**Task statement**
Take every line where the string "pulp" appears and copy it.

— Start of Provided data —

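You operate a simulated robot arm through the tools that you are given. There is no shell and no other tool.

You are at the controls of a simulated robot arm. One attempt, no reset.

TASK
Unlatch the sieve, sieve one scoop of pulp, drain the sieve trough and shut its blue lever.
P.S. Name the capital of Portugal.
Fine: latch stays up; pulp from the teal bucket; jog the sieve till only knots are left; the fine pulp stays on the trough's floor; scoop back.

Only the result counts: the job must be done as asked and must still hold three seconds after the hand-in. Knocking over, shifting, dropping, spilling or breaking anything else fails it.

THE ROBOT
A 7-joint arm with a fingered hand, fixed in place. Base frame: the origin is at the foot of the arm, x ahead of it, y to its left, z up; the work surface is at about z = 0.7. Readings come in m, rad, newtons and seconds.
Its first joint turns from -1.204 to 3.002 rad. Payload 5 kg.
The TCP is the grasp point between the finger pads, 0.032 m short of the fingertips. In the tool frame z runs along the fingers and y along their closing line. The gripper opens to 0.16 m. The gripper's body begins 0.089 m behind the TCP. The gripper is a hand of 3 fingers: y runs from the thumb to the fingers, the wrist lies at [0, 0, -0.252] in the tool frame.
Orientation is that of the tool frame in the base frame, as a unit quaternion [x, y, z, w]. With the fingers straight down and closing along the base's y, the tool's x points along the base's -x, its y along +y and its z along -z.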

— End of Provided data —

**Answer to this task**
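Unlatch the sieve, sieve one scoop of pulp, drain the sieve trough and shut its blue lever.
Fine: latch stays up; pulp from the teal bucket; jog the sieve till only knots are left; the fine pulp stays on the trough's floor; scoop back.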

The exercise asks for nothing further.